-- EXERCISE AIM --
Take the data that follows and retype it word for word.

-- Lines of data --
_ _ _ _ _ _ _
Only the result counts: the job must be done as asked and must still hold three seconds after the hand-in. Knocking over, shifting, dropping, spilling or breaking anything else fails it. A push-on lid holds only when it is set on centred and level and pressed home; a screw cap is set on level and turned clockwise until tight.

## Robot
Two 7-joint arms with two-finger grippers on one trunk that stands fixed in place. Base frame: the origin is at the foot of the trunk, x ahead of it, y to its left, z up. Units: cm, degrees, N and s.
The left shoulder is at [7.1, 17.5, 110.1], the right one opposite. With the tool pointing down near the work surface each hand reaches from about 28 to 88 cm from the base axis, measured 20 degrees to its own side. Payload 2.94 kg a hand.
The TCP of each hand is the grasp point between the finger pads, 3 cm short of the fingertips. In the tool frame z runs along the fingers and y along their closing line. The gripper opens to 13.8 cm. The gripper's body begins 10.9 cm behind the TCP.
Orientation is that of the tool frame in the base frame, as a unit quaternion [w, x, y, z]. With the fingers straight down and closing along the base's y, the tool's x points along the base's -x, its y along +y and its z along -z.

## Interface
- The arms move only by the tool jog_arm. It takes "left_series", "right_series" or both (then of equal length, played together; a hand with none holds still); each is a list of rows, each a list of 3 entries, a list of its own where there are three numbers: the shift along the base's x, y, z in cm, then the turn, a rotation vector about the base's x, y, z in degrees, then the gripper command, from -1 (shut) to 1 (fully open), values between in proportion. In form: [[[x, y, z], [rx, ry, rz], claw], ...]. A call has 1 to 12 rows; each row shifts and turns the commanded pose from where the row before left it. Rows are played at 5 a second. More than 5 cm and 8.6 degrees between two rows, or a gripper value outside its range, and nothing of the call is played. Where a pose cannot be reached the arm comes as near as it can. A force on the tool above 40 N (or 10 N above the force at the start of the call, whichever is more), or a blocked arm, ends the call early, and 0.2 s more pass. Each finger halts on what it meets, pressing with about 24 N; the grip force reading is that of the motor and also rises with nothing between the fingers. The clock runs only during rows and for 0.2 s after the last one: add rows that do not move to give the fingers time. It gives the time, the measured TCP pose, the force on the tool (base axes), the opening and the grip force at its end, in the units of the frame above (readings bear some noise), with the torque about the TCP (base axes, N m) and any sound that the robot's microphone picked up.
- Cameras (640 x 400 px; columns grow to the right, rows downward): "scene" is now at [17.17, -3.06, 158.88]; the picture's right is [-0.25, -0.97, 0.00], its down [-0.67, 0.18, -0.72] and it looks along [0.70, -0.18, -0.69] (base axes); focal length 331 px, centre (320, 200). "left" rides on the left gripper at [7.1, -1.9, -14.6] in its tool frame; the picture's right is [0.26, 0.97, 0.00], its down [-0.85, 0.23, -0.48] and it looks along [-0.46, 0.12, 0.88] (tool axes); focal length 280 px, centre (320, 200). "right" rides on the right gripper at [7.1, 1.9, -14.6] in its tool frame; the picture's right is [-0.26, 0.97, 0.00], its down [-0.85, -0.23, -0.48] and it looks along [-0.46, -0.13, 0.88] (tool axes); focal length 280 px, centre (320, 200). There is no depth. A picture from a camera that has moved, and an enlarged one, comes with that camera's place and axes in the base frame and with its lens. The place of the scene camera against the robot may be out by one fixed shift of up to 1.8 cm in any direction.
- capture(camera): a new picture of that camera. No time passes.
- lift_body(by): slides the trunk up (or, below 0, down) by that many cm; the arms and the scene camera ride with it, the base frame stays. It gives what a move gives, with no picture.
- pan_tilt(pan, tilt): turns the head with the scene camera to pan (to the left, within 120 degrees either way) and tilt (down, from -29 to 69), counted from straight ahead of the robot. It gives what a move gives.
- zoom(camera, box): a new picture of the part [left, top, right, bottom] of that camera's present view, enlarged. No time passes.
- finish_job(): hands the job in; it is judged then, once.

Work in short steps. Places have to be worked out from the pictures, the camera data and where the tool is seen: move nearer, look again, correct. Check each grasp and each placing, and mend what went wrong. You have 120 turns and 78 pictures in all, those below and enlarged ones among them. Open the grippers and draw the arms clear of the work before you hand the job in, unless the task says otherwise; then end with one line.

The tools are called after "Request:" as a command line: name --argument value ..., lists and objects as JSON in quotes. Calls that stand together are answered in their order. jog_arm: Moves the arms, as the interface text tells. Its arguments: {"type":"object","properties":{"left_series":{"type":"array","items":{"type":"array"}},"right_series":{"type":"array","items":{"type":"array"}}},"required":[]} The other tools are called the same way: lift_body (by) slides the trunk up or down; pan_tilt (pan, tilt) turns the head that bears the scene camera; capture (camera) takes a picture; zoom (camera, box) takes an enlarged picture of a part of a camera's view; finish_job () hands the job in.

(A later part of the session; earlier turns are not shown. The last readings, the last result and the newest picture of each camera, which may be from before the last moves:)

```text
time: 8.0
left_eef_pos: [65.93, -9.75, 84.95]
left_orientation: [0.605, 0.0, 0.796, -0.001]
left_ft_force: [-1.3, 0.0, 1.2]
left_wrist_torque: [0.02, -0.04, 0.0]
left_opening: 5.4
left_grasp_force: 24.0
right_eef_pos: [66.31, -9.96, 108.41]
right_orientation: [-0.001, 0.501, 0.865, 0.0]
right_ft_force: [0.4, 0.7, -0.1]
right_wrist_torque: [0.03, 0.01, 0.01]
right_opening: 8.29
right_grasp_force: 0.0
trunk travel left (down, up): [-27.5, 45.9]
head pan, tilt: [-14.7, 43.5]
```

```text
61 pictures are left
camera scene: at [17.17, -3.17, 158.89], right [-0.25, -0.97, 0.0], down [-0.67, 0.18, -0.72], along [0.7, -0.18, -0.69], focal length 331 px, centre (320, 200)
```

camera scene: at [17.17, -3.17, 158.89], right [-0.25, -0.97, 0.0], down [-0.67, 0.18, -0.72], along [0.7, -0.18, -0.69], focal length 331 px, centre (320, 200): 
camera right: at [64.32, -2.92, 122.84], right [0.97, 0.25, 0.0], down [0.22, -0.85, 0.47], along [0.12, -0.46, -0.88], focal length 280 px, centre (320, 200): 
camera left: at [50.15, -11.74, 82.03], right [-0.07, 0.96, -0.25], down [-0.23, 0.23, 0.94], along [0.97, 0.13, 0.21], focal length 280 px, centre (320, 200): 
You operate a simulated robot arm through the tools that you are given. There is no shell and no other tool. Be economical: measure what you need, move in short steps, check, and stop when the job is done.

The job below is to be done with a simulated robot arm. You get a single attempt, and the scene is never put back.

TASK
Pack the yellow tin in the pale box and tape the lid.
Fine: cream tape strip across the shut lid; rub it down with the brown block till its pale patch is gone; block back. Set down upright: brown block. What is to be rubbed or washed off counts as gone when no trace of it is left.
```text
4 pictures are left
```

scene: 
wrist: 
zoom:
_ _ _ _ _ _ _
-- EXPECTED OUTPUT --
Only the result counts: the job must be done as asked and must still hold three seconds after the hand-in. Knocking over, shifting, dropping, spilling or breaking anything else fails it. A push-on lid holds only when it is set on centred and level and pressed home; a screw cap is set on level and turned clockwise until tight.

## Robot
Two 7-joint arms with two-finger grippers on one trunk that stands fixed in place. Base frame: the origin is at the foot of the trunk, x ahead of it, y to its left, z up. Units: cm, degrees, N and s.
The left shoulder is at [7.1, 17.5, 110.1], the right one opposite. With the tool pointing down near the work surface each hand reaches from about 28 to 88 cm from the base axis, measured 20 degrees to its own side. Payload 2.94 kg a hand.
The TCP of each hand is the grasp point between the finger pads, 3 cm short of the fingertips. In the tool frame z runs along the fingers and y along their closing line. The gripper opens to 13.8 cm. The gripper's body begins 10.9 cm behind the TCP.
Orientation is that of the tool frame in the base frame, as a unit quaternion [w, x, y, z]. With the fingers straight down and closing along the base's y, the tool's x points along the base's -x, its y along +y and its z along -z.

## Interface
- The arms move only by the tool jog_arm. It takes "left_series", "right_series" or both (then of equal length, played together; a hand with none holds still); each is a list of rows, each a list of 3 entries, a list of its own where there are three numbers: the shift along the base's x, y, z in cm, then the turn, a rotation vector about the base's x, y, z in degrees, then the gripper command, from -1 (shut) to 1 (fully open), values between in proportion. In form: [[[x, y, z], [rx, ry, rz], claw], ...]. A call has 1 to 12 rows; each row shifts and turns the commanded pose from where the row before left it. Rows are played at 5 a second. More than 5 cm and 8.6 degrees between two rows, or a gripper value outside its range, and nothing of the call is played. Where a pose cannot be reached the arm comes as near as it can. A force on the tool above 40 N (or 10 N above the force at the start of the call, whichever is more), or a blocked arm, ends the call early, and 0.2 s more pass. Each finger halts on what it meets, pressing with about 24 N; the grip force reading is that of the motor and also rises with nothing between the fingers. The clock runs only during rows and for 0.2 s after the last one: add rows that do not move to give the fingers time. It gives the time, the measured TCP pose, the force on the tool (base axes), the opening and the grip force at its end, in the units of the frame above (readings bear some noise), with the torque about the TCP (base axes, N m) and any sound that the robot's microphone picked up.
- Cameras (640 x 400 px; columns grow to the right, rows downward): "scene" is now at [17.17, -3.06, 158.88]; the picture's right is [-0.25, -0.97, 0.00], its down [-0.67, 0.18, -0.72] and it looks along [0.70, -0.18, -0.69] (base axes); focal length 331 px, centre (320, 200). "left" rides on the left gripper at [7.1, -1.9, -14.6] in its tool frame; the picture's right is [0.26, 0.97, 0.00], its down [-0.85, 0.23, -0.48] and it looks along [-0.46, 0.12, 0.88] (tool axes); focal length 280 px, centre (320, 200). "right" rides on the right gripper at [7.1, 1.9, -14.6] in its tool frame; the picture's right is [-0.26, 0.97, 0.00], its down [-0.85, -0.23, -0.48] and it looks along [-0.46, -0.13, 0.88] (tool axes); focal length 280 px, centre (320, 200). There is no depth. A picture from a camera that has moved, and an enlarged one, comes with that camera's place and axes in the base frame and with its lens. The place of the scene camera against the robot may be out by one fixed shift of up to 1.8 cm in any direction.
- capture(camera): a new picture of that camera. No time passes.
- lift_body(by): slides the trunk up (or, below 0, down) by that many cm; the arms and the scene camera ride with it, the base frame stays. It gives what a move gives, with no picture.
- pan_tilt(pan, tilt): turns the head with the scene camera to pan (to the left, within 120 degrees either way) and tilt (down, from -29 to 69), counted from straight ahead of the robot. It gives what a move gives.
- zoom(camera, box): a new picture of the part [left, top, right, bottom] of that camera's present view, enlarged. No time passes.
- finish_job(): hands the job in; it is judged then, once.

Work in short steps. Places have to be worked out from the pictures, the camera data and where the tool is seen: move nearer, look again, correct. Check each grasp and each placing, and mend what went wrong. You have 120 turns and 78 pictures in all, those below and enlarged ones among them. Open the grippers and draw the arms clear of the work before you hand the job in, unless the task says otherwise; then end with one line.

The tools are called after "Request:" as a command line: name --argument value ..., lists and objects as JSON in quotes. Calls that stand together are answered in their order. jog_arm: Moves the arms, as the interface text tells. Its arguments: {"type":"object","properties":{"left_series":{"type":"array","items":{"type":"array"}},"right_series":{"type":"array","items":{"type":"array"}}},"required":[]} The other tools are called the same way: lift_body (by) slides the trunk up or down; pan_tilt (pan, tilt) turns the head that bears the scene camera; capture (camera) takes a picture; zoom (camera, box) takes an enlarged picture of a part of a camera's view; finish_job () hands the job in.

(A later part of the session; earlier turns are not shown. The last readings, the last result and the newest picture of each camera, which may be from before the last moves:)

```text
time: 8.0
left_eef_pos: [65.93, -9.75, 84.95]
left_orientation: [0.605, 0.0, 0.796, -0.001]
left_ft_force: [-1.3, 0.0, 1.2]
left_wrist_torque: [0.02, -0.04, 0.0]
left_opening: 5.4
left_grasp_force: 24.0
right_eef_pos: [66.31, -9.96, 108.41]
right_orientation: [-0.001, 0.501, 0.865, 0.0]
right_ft_force: [0.4, 0.7, -0.1]
right_wrist_torque: [0.03, 0.01, 0.01]
right_opening: 8.29
right_grasp_force: 0.0
trunk travel left (down, up): [-27.5, 45.9]
head pan, tilt: [-14.7, 43.5]
```

```text
61 pictures are left
camera scene: at [17.17, -3.17, 158.89], right [-0.25, -0.97, 0.0], down [-0.67, 0.18, -0.72], along [0.7, -0.18, -0.69], focal length 331 px, centre (320, 200)
```

camera scene: at [17.17, -3.17, 158.89], right [-0.25, -0.97, 0.0], down [-0.67, 0.18, -0.72], along [0.7, -0.18, -0.69], focal length 331 px, centre (320, 200): 
camera right: at [64.32, -2.92, 122.84], right [0.97, 0.25, 0.0], down [0.22, -0.85, 0.47], along [0.12, -0.46, -0.88], focal length 280 px, centre (320, 200): 
camera left: at [50.15, -11.74, 82.03], right [-0.07, 0.96, -0.25], down [-0.23, 0.23, 0.94], along [0.97, 0.13, 0.21], focal length 280 px, centre (320, 200): 
You operate a simulated robot arm through the tools that you are given. There is no shell and no other tool. Be economical: measure what you need, move in short steps, check, and stop when the job is done.

The job below is to be done with a simulated robot arm. You get a single attempt, and the scene is never put back.

TASK
Pack the yellow tin in the pale box and tape the lid.
Fine: cream tape strip across the shut lid; rub it down with the brown block till its pale patch is gone; block back. Set down upright: brown block. What is to be rubbed or washed off counts as gone when no trace of it is left.
```text
4 pictures are left
```

scene: 
wrist: 
zoom:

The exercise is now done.